先週は、散歩展には行けず本部会館でやっていたフリーダム展をチラと覗いただけ。しかもフリーダム展を知らずにぐろりや会と勘違いしており、思わず帳場の人に封筒を渡してしまったのであるが、あれは困っただろうな。

関山和夫「仏教と民間芸能」(白水叢書)カバ300円
佐藤弘夫「神国日本」(ちくま新書)カバ200円
岡倉覚三「日本の目覚め」(岩波文庫)カバ100円
林富士馬編「伊東静雄詩集」(旺文社文庫)カバ献呈署名200円
三島由紀夫「ラディゲの死」(新潮文庫)カバ帯改版初版200円
永井聖剛「自然主義のレトリック」(双文社)カバ帯2700円
西田毅編「近代日本のアポリア」(晃洋書房)カバ300円
金曜と土曜とフリーダム展では文庫本を買い、田村書店では花袋の研究書を買い、そして帰りに古書モールに立ち寄ってまた文庫を。そして合間に東京堂に立ち寄り新刊書である橋本陽介「物語論」(講談社選書メチエ)を購入したのであった。

物語論 基礎と応用 (講談社選書メチエ)

物語論 基礎と応用 (講談社選書メチエ)

お次は、ネットオークション落札品が届く。

大阪放送劇団関西実験劇場第4回公演プログラム700円
劇団青俳公演「快速船」プログラム半券付250円
大阪円形劇場・月光会公演プログラム350円
まずは演劇プログラム。大阪放送劇団のやつは三島由紀夫の「燈台」上演が含まれている。かなり初期の大阪のもので珍しい。こういうものがポンと出るのが面白いが、三島由紀夫と書いていなければ表紙写真見ただけでは三島のだと気がつく人はいないだろうなあ。「快速船」は御存知安部公房の戯曲で、これは初演のもの。大阪円形劇場・月光会は、大阪の劇団で、これは第13回公演として東京で堂本正樹作「甲賀三郎」と、木下順二の「夕鶴」を武智鉄二が脚色したものを上演した時のもの。1950年代の詩劇運動の流れの一環として、この辺の資料は興味を持って探索している。

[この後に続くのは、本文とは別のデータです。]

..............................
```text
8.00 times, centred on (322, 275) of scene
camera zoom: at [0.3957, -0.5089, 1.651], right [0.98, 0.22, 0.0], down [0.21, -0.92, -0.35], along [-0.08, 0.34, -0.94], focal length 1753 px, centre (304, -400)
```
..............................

谷崎潤一郎「倚松庵随筆」(創元社昭和7年4月15日初版凾付500円
横光利一「機械」(創元社昭和10年3月15日初版カバ1460円
これらもネットオークション落札品。「倚松庵随筆」は凾欠しか持っていなかったのでようやく。そして横光の「機械」は後版だが、この後版こそ欲しかった。重版はカバーのロゴデザインが変わるのだが、それはまあよいとして、創元社の廉価版シリーズについてはそのうちキチンと書いて発表したい。




これは「倚松庵随筆」。凾の木版刷り、本体表紙のエンボス的な加工、見返しの松葉の木版刷り、本文子持ち罫に欄外に注記というレイアウトなどなど。最近、和物装幀とでもいうべき装幀の古書が軒並み人気凋落、木版画の入ってないものは安くなっているが、この本などは細部に凝りに懲りまくっている。当時新興出版社であった創元社が谷崎の本を出したいと、まず出したのがこの本で、これで及第した創元社は後に「春琴抄」を出版することとなる。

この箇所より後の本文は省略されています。